A new mixed-use development is moving ahead at the former Saks site downtown. The plan includes 20,000 square feet of retail space, subterraneous parking, and 101 apartment units.
Developers Millcraft Investments and McKnight Realty Partners, with the Pittsburgh Parking Authority, have entered into an exclusive negotiation period with the URA. The planned development would demolish the current four-story structure, as well as three smaller structures along Fifth Avenue.
URA Director Robert Rubinstein calls this an exciting project that “magnifies the original concept considerably,” bringing in two developers with a strong track record both in Pittsburgh and nationally.
In addition to underground parking, the development will include several levels of parking, to be located above the retail space, and below the market rate apartments.

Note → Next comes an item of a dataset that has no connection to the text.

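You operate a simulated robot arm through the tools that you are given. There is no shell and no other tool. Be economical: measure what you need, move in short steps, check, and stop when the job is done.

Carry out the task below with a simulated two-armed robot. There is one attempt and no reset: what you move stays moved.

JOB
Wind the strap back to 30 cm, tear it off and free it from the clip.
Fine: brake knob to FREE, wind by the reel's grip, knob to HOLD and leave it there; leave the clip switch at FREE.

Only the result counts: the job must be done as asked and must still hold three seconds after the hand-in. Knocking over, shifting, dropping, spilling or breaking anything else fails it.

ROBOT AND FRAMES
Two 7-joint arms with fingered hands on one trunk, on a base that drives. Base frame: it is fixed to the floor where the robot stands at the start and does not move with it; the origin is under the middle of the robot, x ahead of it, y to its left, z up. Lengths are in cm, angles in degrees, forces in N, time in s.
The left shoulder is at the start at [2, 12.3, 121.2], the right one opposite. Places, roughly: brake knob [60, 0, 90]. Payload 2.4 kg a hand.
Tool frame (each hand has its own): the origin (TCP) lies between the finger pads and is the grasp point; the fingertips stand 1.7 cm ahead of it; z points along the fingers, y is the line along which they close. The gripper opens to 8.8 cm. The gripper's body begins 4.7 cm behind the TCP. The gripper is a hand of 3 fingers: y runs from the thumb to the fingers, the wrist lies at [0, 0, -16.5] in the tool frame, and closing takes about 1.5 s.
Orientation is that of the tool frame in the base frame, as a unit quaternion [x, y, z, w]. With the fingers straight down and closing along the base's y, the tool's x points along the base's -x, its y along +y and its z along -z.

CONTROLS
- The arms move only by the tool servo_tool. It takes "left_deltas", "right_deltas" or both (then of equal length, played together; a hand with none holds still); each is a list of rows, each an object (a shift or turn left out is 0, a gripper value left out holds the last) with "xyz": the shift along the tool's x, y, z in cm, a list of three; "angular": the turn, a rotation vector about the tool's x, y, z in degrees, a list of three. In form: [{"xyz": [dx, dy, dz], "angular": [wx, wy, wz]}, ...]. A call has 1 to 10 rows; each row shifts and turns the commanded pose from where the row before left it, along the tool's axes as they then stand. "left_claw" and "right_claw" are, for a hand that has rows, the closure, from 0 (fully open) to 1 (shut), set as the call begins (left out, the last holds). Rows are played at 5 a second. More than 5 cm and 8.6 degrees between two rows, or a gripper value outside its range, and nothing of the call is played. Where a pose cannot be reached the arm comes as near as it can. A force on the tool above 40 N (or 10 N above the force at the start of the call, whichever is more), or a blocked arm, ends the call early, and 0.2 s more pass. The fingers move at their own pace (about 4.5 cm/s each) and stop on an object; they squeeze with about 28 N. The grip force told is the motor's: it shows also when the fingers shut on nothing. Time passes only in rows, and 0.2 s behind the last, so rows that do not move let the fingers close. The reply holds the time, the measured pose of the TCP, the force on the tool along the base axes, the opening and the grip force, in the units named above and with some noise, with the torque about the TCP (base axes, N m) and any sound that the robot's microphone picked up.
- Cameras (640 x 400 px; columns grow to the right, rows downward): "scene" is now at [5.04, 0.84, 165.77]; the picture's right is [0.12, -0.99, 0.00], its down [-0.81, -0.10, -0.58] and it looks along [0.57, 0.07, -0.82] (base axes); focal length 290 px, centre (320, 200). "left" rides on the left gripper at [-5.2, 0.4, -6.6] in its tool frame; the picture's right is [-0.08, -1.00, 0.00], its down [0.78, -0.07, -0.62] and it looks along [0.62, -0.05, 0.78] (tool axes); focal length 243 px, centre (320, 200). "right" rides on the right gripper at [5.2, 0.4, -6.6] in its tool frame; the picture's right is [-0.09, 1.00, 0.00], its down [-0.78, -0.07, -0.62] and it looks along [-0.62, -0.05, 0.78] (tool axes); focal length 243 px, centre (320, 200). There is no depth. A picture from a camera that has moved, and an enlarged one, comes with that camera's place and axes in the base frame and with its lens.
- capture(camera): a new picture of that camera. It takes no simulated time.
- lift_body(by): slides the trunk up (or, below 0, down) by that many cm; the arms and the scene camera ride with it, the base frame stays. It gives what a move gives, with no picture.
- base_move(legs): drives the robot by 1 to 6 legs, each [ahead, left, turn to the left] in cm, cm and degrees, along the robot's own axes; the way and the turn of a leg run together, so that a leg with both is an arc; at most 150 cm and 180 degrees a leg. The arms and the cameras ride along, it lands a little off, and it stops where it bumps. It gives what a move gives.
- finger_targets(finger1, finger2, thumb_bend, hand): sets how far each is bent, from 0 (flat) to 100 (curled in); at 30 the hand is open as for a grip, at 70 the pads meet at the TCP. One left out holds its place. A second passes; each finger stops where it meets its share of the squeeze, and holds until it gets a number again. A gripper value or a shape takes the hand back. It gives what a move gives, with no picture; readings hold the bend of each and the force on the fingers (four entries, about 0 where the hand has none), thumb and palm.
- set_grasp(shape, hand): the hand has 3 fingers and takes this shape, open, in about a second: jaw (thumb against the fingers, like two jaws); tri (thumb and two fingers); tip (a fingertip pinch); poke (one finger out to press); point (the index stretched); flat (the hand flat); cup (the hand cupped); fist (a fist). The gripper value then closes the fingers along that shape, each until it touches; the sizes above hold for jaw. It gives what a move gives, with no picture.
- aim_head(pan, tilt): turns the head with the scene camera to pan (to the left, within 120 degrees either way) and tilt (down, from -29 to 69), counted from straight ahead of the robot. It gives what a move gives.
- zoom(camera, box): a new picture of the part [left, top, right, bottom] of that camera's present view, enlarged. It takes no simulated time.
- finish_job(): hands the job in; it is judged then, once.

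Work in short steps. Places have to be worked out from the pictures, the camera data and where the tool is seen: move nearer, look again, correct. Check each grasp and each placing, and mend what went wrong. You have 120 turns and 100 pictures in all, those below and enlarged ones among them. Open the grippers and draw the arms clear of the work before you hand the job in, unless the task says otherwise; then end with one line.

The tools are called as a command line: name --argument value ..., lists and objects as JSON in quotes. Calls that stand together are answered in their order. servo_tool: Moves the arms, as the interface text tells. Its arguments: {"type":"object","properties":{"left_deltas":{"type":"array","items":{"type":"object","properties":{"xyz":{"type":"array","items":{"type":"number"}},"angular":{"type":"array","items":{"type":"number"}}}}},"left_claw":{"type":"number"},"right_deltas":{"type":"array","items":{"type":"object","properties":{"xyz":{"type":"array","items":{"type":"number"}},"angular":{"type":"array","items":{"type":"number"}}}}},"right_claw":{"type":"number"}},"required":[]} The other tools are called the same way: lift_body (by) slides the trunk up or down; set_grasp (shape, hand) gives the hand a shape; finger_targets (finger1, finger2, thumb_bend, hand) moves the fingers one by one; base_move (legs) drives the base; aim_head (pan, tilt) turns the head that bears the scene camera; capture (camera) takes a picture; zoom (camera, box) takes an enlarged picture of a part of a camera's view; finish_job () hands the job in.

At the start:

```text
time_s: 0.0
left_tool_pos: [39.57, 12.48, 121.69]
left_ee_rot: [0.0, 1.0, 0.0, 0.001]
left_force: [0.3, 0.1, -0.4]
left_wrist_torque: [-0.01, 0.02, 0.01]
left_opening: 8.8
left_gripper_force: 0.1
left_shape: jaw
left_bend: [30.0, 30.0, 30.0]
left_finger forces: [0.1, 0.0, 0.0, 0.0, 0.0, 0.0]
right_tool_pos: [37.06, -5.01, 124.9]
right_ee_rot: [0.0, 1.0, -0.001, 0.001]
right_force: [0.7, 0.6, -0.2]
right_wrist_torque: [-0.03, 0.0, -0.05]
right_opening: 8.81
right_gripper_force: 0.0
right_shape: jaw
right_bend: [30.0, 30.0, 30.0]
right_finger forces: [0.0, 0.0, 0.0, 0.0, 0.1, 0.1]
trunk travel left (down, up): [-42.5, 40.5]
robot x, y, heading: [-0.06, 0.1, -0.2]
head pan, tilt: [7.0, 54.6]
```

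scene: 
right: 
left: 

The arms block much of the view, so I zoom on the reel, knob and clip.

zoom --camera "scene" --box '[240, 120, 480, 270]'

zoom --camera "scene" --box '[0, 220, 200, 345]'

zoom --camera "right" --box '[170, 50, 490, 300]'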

Parking is already in high demand in the central business district, Rubinstein says, and with other neighboring redevelopment projects in the works this structure will help to meet a growing demand. Other adjacent projects include the Oliver building’s redevelopment into hotel and office space; PNC’s coming use of the former Lord and Taylor building; and the conversion of the Reed Smith and Alcoa buildings into apartments.
Rubinstein says that although a subterranean development in the heart of downtown will be quite expensive, he has the highest level of confidence that the development will take place.
“This is a development team that has done many deals that people thought were impossible,” Rubinstein says. “They find a creative way to use the various tools that are out there.”
Millcraft Investments is a subsidiary of Millcraft Industries, responsible for several notable projects downtown, including Market Square Place, Piatt Place, and the RiverVue Apartments. McKnight Realty has previously purchased and converted the former Gimbels building downtown into the Heinz 57 Center, and owns the nearby Grant, Oliver, and Brooks Brothers buildings.